WHAT IS REQUIRED: Set out each line from the following listing that includes the word "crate".

Rows from a dataset of robot sessions:
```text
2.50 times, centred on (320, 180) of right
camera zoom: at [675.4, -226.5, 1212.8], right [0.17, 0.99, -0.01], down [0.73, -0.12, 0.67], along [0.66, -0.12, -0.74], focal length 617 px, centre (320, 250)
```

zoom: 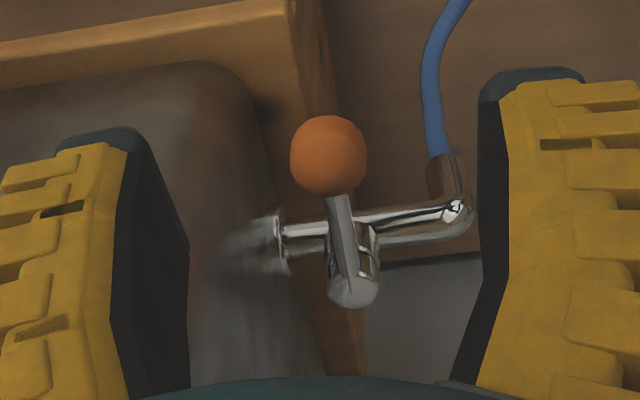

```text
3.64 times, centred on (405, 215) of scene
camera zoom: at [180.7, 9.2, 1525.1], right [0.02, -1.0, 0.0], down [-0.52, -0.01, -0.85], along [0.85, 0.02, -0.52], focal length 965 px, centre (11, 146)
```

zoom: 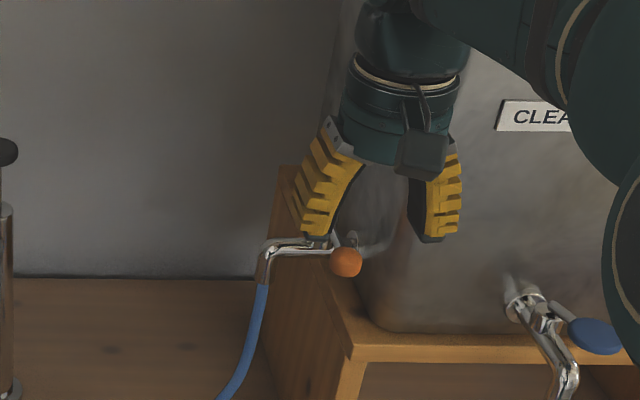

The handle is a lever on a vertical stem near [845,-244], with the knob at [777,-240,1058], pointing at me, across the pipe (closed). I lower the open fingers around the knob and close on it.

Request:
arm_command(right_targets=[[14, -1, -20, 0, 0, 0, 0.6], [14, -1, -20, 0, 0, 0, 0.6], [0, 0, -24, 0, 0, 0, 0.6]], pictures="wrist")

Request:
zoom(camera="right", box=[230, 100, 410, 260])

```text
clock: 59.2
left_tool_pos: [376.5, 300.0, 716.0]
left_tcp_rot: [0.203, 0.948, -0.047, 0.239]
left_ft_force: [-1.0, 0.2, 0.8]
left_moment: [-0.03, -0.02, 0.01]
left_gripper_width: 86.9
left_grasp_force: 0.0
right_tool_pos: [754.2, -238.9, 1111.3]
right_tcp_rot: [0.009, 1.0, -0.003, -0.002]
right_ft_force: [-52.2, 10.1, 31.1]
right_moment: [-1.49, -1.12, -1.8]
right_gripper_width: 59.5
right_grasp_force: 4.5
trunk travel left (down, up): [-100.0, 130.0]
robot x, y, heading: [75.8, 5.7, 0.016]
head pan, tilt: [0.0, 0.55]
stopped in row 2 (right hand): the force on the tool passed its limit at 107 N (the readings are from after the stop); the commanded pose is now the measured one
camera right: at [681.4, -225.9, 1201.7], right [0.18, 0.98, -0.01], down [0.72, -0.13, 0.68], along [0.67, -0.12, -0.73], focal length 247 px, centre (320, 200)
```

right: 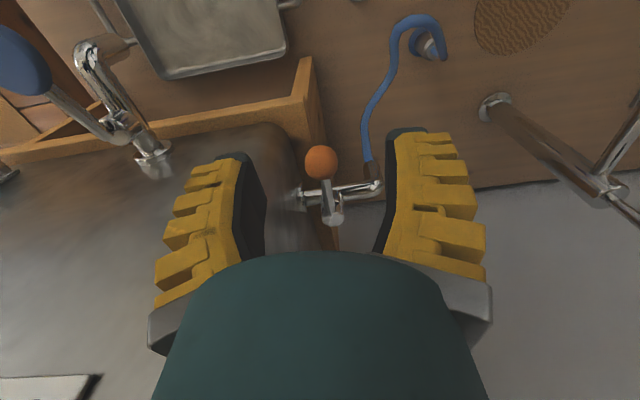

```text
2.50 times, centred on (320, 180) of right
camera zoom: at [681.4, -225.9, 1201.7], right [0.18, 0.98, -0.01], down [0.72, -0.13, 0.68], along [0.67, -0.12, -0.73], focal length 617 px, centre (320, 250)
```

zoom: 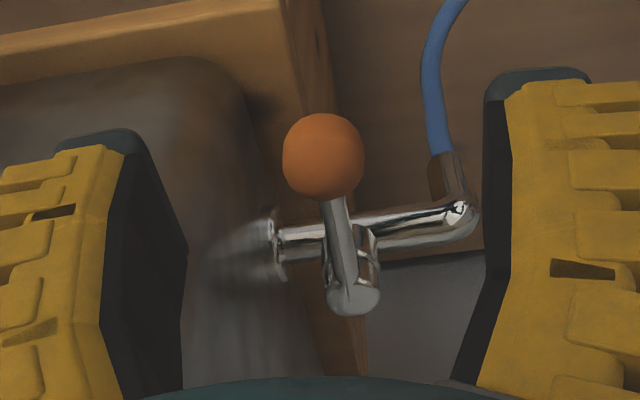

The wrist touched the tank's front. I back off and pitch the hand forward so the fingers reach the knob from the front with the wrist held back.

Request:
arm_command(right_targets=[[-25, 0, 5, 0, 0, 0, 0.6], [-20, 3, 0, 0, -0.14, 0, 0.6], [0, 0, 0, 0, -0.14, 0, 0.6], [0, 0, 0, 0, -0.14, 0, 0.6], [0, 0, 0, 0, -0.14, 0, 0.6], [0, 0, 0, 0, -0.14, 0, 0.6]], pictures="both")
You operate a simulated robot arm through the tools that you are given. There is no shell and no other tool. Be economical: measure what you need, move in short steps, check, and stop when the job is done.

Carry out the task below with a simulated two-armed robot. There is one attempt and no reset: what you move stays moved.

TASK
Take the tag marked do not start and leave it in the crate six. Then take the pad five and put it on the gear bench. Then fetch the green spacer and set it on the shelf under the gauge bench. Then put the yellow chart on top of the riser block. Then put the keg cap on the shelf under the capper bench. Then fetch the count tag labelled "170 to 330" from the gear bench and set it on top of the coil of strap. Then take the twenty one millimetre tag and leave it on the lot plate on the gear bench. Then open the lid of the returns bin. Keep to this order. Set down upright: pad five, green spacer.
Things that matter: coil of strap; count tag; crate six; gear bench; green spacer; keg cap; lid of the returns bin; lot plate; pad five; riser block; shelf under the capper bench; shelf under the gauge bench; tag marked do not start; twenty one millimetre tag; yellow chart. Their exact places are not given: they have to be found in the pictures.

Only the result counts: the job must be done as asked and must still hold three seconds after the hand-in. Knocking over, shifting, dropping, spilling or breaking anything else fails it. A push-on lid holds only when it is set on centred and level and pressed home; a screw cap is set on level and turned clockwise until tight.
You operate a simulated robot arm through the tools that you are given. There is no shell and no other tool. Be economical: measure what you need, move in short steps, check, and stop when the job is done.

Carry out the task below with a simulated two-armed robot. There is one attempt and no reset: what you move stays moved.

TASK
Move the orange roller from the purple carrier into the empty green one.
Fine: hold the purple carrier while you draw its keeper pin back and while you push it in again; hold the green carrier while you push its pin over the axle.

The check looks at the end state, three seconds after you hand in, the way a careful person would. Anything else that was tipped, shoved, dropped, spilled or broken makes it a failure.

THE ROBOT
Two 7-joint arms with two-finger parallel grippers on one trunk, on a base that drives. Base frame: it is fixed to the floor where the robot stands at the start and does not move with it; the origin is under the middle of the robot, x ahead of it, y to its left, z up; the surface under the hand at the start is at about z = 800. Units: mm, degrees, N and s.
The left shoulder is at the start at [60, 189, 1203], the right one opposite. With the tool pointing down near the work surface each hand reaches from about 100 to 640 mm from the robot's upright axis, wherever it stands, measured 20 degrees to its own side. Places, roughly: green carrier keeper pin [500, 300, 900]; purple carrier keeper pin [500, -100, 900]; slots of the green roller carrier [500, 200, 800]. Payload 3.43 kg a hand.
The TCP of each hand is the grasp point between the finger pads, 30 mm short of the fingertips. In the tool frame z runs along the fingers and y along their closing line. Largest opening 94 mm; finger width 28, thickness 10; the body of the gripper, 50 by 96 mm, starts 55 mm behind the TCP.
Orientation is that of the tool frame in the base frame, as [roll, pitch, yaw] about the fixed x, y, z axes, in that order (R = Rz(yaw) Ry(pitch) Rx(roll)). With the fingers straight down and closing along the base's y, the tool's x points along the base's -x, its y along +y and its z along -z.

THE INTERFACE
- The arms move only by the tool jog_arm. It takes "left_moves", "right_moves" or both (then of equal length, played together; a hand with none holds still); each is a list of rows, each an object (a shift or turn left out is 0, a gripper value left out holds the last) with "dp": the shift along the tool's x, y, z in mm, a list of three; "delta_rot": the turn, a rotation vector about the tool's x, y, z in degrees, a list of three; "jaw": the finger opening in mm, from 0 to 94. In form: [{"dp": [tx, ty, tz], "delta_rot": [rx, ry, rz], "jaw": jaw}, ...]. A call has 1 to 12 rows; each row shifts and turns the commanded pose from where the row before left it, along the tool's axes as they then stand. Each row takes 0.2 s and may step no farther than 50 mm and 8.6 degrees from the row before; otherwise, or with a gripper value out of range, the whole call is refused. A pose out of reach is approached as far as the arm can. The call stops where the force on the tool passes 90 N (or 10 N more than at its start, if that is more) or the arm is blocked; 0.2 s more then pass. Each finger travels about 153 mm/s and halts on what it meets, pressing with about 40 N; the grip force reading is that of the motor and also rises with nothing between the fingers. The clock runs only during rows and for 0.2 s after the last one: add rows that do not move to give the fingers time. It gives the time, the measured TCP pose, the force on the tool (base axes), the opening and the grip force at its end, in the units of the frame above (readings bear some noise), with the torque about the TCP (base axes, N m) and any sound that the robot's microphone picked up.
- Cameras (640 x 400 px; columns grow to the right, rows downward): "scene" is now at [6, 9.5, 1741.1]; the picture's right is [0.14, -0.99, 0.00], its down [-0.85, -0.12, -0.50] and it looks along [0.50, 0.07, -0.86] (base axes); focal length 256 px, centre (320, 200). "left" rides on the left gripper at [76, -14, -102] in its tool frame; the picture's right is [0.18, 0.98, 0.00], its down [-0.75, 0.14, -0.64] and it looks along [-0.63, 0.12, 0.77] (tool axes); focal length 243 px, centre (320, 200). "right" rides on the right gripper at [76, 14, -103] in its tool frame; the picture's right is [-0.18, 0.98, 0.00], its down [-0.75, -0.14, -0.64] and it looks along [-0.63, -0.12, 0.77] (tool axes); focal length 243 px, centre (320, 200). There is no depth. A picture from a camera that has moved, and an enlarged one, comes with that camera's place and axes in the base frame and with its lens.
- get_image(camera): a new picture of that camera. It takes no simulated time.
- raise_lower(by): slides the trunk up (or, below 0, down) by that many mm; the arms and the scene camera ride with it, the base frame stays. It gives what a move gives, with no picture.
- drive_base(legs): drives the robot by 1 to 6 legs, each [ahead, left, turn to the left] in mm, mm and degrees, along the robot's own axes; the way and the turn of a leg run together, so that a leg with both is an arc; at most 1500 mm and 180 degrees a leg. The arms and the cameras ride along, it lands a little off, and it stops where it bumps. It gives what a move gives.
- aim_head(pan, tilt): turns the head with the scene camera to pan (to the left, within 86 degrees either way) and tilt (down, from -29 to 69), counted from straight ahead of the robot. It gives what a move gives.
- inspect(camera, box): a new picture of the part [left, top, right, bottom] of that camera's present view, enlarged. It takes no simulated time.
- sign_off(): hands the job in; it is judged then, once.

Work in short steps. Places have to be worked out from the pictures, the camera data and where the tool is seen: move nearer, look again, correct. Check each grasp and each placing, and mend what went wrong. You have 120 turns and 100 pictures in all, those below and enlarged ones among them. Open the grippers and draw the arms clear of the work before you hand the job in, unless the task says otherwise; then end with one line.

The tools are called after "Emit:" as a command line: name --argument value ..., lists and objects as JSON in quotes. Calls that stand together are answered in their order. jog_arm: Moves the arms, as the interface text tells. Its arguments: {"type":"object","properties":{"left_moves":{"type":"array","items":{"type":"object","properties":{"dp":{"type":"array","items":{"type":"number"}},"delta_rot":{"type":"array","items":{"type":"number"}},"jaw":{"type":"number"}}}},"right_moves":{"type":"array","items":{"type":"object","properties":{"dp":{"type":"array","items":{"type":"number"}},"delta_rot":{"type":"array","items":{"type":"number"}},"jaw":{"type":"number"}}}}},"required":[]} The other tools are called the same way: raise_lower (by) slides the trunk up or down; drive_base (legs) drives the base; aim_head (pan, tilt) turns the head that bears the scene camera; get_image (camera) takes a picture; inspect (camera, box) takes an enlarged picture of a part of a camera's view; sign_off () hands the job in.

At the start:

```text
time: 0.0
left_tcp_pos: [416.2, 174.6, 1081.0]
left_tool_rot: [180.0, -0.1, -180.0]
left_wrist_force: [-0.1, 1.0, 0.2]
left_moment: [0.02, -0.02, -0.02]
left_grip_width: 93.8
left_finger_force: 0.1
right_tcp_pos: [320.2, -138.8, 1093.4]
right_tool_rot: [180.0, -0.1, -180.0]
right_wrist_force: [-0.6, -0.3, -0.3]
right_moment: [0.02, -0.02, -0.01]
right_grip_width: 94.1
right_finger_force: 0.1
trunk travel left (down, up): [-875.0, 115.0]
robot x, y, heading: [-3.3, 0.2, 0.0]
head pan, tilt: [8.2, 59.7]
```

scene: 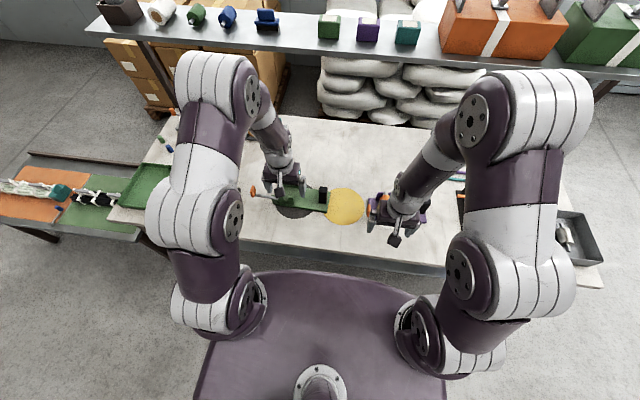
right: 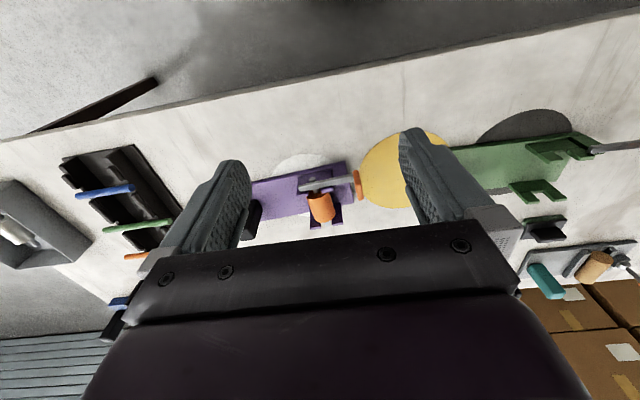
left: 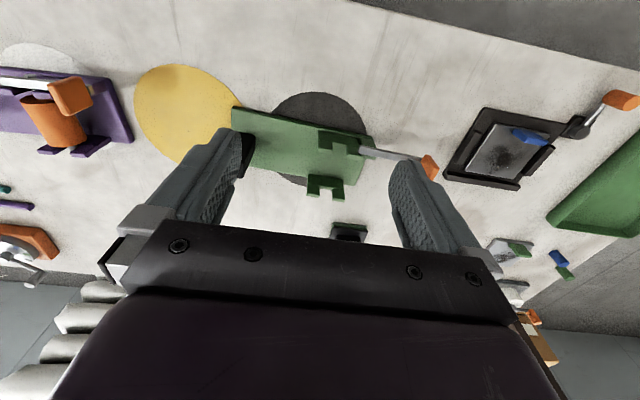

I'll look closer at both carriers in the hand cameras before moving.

OUTPUT FOR THIS EXERCISE:
Take the tag marked do not start and leave it in the crate six. Then take the pad five and put it on the gear bench. Then fetch the green spacer and set it on the shelf under the gauge bench. Then put the yellow chart on top of the riser block. Then put the keg cap on the shelf under the capper bench. Then fetch the count tag labelled "170 to 330" from the gear bench and set it on top of the coil of strap. Then take the twenty one millimetre tag and leave it on the lot plate on the gear bench. Then open the lid of the returns bin. Keep to this order. Set down upright: pad five, green spacer.
Things that matter: coil of strap; count tag; crate six; gear bench; green spacer; keg cap; lid of the returns bin; lot plate; pad five; riser block; shelf under the capper bench; shelf under the gauge bench; tag marked do not start; twenty one millimetre tag; yellow chart. Their exact places are not given: they have to be found in the pictures.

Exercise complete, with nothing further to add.